Let’s have some samples:

This story begins, like so many before it, with a marathon session of “Sabrina, the Teenage Witch.” Specifically, the show’s 1999 Halloween episode, “Episode LXXXI: The Phantom Menace.” (STTW has a real gift for prophecy.) Sabrina, played by Melissa Joan Hart, is a faux black sheep with a heart of gold; her manager (cum boyfriend cum soon-to-be-war-photographer) is as auspicious as he is handsome—which is a lot—but is also a bit dunderheaded. The setting: a Central Perk knockoff:

JOSH: Y’know, I’m really surprised our special pumpkin flavored coffee hasn’t been more popular.

SABRINA: Do you think it has anything to do with the fact that it’s a hideous shade of orange and tastes like pumpkin?

It’s 1999, four full years before Starbucks will introduce the Pumpkin Spice Latte. The scene is played for easy laughs. But two years later (in “Making The Grade,” aired 2 Feb, 2001)…

JOSH: A pumpkin bagel comin’ up. [Walks to counter.] Hey, where are the pumpkin bagels?

HILDA: In the pumpkin bagel patch?

JOSH: Huh?

HILDA: In the interest of lowering overhead we are no longer in the exotic carbohydrate business. […]

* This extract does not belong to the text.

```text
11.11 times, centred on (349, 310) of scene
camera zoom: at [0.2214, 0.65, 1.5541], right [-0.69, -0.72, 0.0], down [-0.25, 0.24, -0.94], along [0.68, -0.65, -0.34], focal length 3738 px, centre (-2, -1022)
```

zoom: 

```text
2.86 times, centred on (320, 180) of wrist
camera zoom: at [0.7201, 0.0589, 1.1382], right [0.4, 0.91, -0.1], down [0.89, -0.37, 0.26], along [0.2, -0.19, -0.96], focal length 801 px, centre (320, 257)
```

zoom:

JOSH: Hilda, we have an eclectic, sophisticated clientele, all right?

It’s still two years before the advent of the Pumpkin Spice Latte. But pumpkin’s transformation from rube holiday fare to the “exotic carb” of sophisticates was centuries in the making. Probably without realizing it, the sitcom savants at “Sabrina” had tapped into a set of particularly American themes (the celebration and denigration of farm life, anxiety over work ethic, a sturdy fetish for the authentic) that have been playing through the scrim of pumpkin iconography since Pilgrim hit rock in 1620. 

Long haul historical materialism suits our favorite gourd (squash, if you’re feeling sober), but pumpkin’s story isn’t over, either: when I checked Google Ngrams it showed a substantial uptick in pumpkin buzz beginning around 1960:

It goes on, with a long critique of the societal import of Pumpkin Spice Lattes from Starbucks, which, I admit, to have never tried. Not my thing, but I am not a chick. 

It was comforting to see that at least one reporter pushed back on her during her press conference, although I don’t know if it was an MSM reporter or somebody less irrational. 

Still, it annoys me to no end that my tax dollars are subsidizing her “studies,” her antisemitic posturing, and her food and housing. 

And, if Biden has his way, we will be paying off her student loans sometime soon.